Aaalbo może w podtekście masz jakiś ukryty zbawczy system, który popierasz i dlatego nie jesteś tym złym, tfu, kapitalistą? :) system który na pewno działałby dobrze gdyby tylko wprowadzić go jeszcze raz, jeszcze tylko jeden raz... Dlatego możesz czuć się lepszym od kapitalisty, tego odmiennego od Ciebie podgatunku? ;)
@rogatywieszcz Kapitalizm incentywizuje wyrzucanie rzeczy w ten sposób. Inne systemy mają inne wady, ale ta jest dość charakterystyczna dla kapitalizmu. @crusom
@rogatywieszcz Wybacz obrzydliwą kalkę z angielskiego. Miałem na myśli "systemowo zachęca", tak jak @petros napisał. W kontekście kapitalizmu jest to o tyle istotne, że póki istnieje w danym obszarze konkurencja to każdy kto nie podąża za incentywkami zostanie w końcu zastąpiony kimś, kto podąża. W związku z tym jeśli coś jest incetywizowane, to winienie za to konkretnej osoby nie bardzo ma sens -- jeśli ta osoba by tego nie zrobiła to byłaby zastąpiona taką, która by to zrobiła.
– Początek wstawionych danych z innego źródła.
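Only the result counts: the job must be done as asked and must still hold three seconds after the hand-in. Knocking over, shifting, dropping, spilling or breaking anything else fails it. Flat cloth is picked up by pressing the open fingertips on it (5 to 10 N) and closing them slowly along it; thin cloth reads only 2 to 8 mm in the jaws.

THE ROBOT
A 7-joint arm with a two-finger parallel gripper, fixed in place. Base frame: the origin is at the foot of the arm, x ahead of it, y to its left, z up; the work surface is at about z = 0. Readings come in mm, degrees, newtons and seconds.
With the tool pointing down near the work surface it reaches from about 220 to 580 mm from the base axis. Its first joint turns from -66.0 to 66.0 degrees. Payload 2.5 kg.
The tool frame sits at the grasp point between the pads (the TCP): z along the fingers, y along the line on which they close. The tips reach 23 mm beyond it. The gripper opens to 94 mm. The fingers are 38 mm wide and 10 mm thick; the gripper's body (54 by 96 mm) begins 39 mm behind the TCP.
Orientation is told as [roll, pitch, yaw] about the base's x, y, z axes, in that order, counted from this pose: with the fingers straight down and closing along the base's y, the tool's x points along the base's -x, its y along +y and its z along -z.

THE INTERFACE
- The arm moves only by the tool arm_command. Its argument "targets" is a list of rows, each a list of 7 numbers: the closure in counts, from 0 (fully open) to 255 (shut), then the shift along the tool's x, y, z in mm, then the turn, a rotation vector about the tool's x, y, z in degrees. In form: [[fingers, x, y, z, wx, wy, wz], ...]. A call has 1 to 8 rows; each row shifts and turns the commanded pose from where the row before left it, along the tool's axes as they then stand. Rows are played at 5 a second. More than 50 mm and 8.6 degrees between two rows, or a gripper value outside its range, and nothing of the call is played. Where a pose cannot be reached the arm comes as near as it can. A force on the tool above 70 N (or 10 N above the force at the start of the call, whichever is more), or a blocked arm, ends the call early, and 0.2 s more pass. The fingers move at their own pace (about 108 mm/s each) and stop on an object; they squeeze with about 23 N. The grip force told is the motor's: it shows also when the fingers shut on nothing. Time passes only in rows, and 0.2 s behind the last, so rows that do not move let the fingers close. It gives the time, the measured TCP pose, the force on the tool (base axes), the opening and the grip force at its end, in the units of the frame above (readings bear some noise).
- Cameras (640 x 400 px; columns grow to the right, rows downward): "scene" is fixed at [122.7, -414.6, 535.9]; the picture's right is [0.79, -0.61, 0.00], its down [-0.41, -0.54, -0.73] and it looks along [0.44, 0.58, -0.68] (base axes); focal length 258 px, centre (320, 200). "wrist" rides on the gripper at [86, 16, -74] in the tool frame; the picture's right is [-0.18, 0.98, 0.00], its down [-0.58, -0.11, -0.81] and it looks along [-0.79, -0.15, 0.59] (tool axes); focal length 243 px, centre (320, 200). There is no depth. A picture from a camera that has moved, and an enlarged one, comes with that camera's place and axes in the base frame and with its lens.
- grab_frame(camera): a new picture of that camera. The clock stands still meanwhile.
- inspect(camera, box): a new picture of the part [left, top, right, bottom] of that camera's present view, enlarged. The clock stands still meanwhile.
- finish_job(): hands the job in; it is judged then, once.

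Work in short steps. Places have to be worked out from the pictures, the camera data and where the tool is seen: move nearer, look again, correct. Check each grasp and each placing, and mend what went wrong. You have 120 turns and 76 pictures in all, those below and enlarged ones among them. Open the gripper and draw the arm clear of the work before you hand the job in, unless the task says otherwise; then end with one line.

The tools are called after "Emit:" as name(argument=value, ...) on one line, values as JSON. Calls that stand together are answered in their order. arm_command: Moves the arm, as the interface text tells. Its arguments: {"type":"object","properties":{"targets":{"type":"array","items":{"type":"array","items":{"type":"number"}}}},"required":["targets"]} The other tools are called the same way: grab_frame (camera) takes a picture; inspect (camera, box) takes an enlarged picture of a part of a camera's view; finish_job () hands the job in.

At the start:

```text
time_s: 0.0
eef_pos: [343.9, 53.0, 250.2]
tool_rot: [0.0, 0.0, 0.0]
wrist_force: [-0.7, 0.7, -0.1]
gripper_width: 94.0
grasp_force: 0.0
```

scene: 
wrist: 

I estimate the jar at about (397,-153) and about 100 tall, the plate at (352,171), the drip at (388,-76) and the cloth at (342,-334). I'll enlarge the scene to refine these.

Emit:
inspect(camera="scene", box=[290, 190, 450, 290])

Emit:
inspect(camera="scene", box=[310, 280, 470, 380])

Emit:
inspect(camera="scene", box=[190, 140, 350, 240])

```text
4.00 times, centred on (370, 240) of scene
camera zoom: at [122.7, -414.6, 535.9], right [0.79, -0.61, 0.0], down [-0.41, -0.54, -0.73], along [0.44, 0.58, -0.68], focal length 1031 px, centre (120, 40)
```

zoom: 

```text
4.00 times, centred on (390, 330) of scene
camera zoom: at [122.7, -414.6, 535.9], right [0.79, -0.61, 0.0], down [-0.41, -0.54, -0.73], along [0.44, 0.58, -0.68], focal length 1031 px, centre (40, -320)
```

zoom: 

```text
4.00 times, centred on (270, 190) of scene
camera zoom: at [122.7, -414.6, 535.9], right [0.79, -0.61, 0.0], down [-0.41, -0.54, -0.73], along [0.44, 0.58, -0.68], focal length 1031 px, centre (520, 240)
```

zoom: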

Dlatego (prawie?) wszystkie sklepy z żywnością ją wyrzucają gdy nie mogą jej sprzedać -- nie jest tak że wyjątkowo zli ludzie przypadkiem trafiają na stanowiska na których mogą podjąć taką decyzję, tylko gdyby jej nie podjęli to by byli w jakiś sposób zastąpieni przez takich co by podjęli.
To jest swoją drogą dokładnie ten sam mechanizm, który zwykle jest przytaczany jako główna zaleta kapitalizmu, tylko w związku z incentywką dostarczania ludziom produktów za które są skłonni zapłacić. @crusom
@timorl @rogatywieszcz @petros @crusom
Ewidentnie to jedzenie jest wartościowe. Czemu sklep nie może go sprzedać? (Czy tu chodzi głównie o prawo, o obraz tego sklepu w społeczeństwie, wpływ na popyt, czy coś innego?) Albo nawet rozdać (kosztuje epsilon, bo wartoby ogłosić, w typowym społeczeństwie chyba by było dobrą reklamą)?
Jedyne czego jestem pewien, to że część problemu jest (była?) podatkowa: jakieś ~10lat temu była dość głośna sprawa piekarni, którą US chciał obciążać VATem od podarowanego chleba.
Podejrzewam, że problemy związane z prawem dotyczącym przydatności do spożycia i public relations są gorsze we wszystkim sieciowym i franczyzowym, ale nie wiem gdzie szukać zaprzeczenia.
Ciekawe by też było jak sytuacja się zmieniała przez ostatnie 10~20lat.
@rogatywieszcz Chodzi Ci o to, że ci piekarze wyolbrzymiali wpływ problemu/kłamali na temat swojej sytuacji, czy o to, że legendą jest różnica w podatkach powodowana przez rozdawanie miast niszczenia towaru?
@robryk
Nie wiem, nic nie wiem tylko coś mi świtało że temat już był :D sorry za zamęt.
@robryk
Ten temat (piekarni) już chyba był niedawno tu wałkowany i chyba ktoś udowadniał, że to była bardziej legenda miejska niż cała prawda o zdarzeniu.